A assistência social praticada por instituições religiosas é normalmente restrita às de orientação espírita ou católica.
É lamentável constatar que, no meio evangélico, o conceito de amor ao próximo geralmente se limita à evangelização e à intercessão espiritual.
Os evangélicos certamente praticam a principal forma de demonstração de amor ao próximo, ao anunciar o reino de Deus e a urgência da busca da salvação em Cristo.
Entretanto, muitos se esquecem de que Cristo não exortou apenas a fazer discípulos em todas as nações, mas também a curar os enfermos, a libertar do jugo do mal, a alimentar o faminto e a consolar os aflitos.
O falso cristão, o cristão religioso, cumpre apenas os preceitos de sua igreja e pode até frequentar fielmente os cultos e até mesmo participar de campanhas evangelísticas. Mas ele se esquece de estender a mão para o seu semelhante, ou ignora o clamor daqueles que clamam por auxílio todos os dias, nos hospitais, nos asilos, nos presídios, nas creches e até mesmo em sua própria vizinhança.
A atividade de assistência social pode e deve ser exercida pela igreja, tanto enquanto instituição quanto individualmente, por cada um de seus membros, pois ela é a comprovação prática de obediência ao evangelho de Cristo.
Jesus ilustra, através da parábola do Bom Samaritano (cf.
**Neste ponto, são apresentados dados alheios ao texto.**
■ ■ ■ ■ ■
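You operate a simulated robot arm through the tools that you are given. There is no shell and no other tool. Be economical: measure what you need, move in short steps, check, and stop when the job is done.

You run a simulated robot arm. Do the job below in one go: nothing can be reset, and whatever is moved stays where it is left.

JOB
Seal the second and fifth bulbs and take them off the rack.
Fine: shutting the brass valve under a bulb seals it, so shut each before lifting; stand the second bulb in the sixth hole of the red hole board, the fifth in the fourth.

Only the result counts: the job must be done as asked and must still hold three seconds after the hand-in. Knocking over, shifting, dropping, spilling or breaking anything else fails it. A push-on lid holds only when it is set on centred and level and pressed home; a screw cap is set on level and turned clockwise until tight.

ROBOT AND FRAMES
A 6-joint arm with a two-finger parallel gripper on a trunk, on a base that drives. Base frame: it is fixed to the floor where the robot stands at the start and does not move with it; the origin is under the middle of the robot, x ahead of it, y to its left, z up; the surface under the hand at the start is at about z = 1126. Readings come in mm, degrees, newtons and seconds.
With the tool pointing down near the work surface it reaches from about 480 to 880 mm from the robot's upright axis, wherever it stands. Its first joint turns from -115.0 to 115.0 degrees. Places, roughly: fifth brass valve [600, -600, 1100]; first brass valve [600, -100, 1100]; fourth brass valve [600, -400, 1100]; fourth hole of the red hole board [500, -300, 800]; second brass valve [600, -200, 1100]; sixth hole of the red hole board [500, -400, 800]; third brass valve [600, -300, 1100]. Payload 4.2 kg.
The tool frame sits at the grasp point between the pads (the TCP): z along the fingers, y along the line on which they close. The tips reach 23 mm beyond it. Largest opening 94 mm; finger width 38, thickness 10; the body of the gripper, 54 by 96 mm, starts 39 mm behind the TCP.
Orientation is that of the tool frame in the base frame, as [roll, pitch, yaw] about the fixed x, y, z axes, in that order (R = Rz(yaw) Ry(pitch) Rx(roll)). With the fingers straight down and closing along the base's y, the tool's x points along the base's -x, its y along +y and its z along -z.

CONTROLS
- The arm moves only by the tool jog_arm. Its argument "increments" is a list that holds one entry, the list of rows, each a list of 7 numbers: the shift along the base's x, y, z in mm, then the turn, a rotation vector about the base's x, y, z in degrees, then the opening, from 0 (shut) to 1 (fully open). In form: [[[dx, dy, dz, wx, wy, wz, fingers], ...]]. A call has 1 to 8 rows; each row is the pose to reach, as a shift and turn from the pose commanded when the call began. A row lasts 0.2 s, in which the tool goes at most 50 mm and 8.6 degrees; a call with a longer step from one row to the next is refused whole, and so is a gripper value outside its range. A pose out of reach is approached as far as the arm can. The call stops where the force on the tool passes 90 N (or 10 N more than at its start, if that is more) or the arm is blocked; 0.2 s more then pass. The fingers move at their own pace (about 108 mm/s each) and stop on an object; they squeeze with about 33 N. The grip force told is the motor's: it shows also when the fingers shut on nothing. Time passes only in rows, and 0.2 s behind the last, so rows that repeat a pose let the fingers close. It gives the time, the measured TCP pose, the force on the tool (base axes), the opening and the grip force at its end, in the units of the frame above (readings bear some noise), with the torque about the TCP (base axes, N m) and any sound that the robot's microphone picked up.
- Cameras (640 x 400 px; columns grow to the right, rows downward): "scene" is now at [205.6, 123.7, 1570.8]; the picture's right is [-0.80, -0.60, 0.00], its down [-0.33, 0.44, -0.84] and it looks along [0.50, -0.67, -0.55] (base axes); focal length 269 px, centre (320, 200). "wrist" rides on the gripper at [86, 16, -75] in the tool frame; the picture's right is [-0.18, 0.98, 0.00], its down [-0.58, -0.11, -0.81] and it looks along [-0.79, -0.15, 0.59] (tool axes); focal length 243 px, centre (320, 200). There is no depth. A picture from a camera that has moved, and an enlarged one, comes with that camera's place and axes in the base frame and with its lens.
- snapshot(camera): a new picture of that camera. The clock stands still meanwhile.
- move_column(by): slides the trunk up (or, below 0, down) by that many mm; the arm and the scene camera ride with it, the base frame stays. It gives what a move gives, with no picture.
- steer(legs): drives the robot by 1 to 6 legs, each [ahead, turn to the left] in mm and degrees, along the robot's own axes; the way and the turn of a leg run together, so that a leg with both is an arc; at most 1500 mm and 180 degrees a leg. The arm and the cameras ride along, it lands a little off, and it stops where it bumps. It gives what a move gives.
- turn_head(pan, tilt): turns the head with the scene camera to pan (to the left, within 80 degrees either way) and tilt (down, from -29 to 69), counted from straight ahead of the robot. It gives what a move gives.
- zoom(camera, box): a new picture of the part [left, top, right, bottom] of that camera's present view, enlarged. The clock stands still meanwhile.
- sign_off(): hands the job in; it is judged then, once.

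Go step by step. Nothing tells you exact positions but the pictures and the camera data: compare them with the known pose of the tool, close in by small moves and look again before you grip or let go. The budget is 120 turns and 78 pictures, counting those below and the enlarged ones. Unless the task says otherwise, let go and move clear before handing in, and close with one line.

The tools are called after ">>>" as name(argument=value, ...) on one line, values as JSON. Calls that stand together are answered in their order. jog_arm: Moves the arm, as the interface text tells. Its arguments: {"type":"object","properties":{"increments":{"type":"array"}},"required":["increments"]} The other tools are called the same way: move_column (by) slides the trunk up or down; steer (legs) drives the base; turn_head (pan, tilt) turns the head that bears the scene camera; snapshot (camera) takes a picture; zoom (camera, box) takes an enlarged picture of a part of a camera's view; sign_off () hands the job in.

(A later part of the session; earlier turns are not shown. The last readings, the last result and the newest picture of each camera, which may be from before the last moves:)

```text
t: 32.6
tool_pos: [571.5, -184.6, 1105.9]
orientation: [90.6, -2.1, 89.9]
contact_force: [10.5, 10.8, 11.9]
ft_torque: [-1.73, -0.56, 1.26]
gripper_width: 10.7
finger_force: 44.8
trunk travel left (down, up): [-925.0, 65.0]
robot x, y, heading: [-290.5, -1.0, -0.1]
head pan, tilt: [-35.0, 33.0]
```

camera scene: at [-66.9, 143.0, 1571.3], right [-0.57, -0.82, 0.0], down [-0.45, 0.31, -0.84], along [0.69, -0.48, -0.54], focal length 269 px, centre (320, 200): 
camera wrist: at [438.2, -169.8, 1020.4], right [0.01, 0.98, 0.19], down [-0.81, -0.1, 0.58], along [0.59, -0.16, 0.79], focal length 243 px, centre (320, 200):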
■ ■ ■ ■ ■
Lucas 10:30-37), a forma pela qual deve ser posto em prática o mandamento divino do amor ao próximo.
Por este motivo, a assistência social quando praticada pela igreja ou pelo cristão, é uma porta pela qual muitos ouvem o chamado de Deus e se convertem, exatamente pelo fato de que o não convertido percebe, através dela, que aquele que prega o amor de Deus demonstra, em sua vida, que a sua fé é autêntica e que ele pratica aquilo que prega.

*(1) – Jornal O Globo – Edição de 02 de Maio de 2009

Um comentário:

Danilo Sergio Pallar Lemos disse...

Excelente blog.
A solidariedade é expansiva desde os primórdios em muitas sociedades, porem muitas vezes traz consequências politicas, que retiram a essencia desta ação.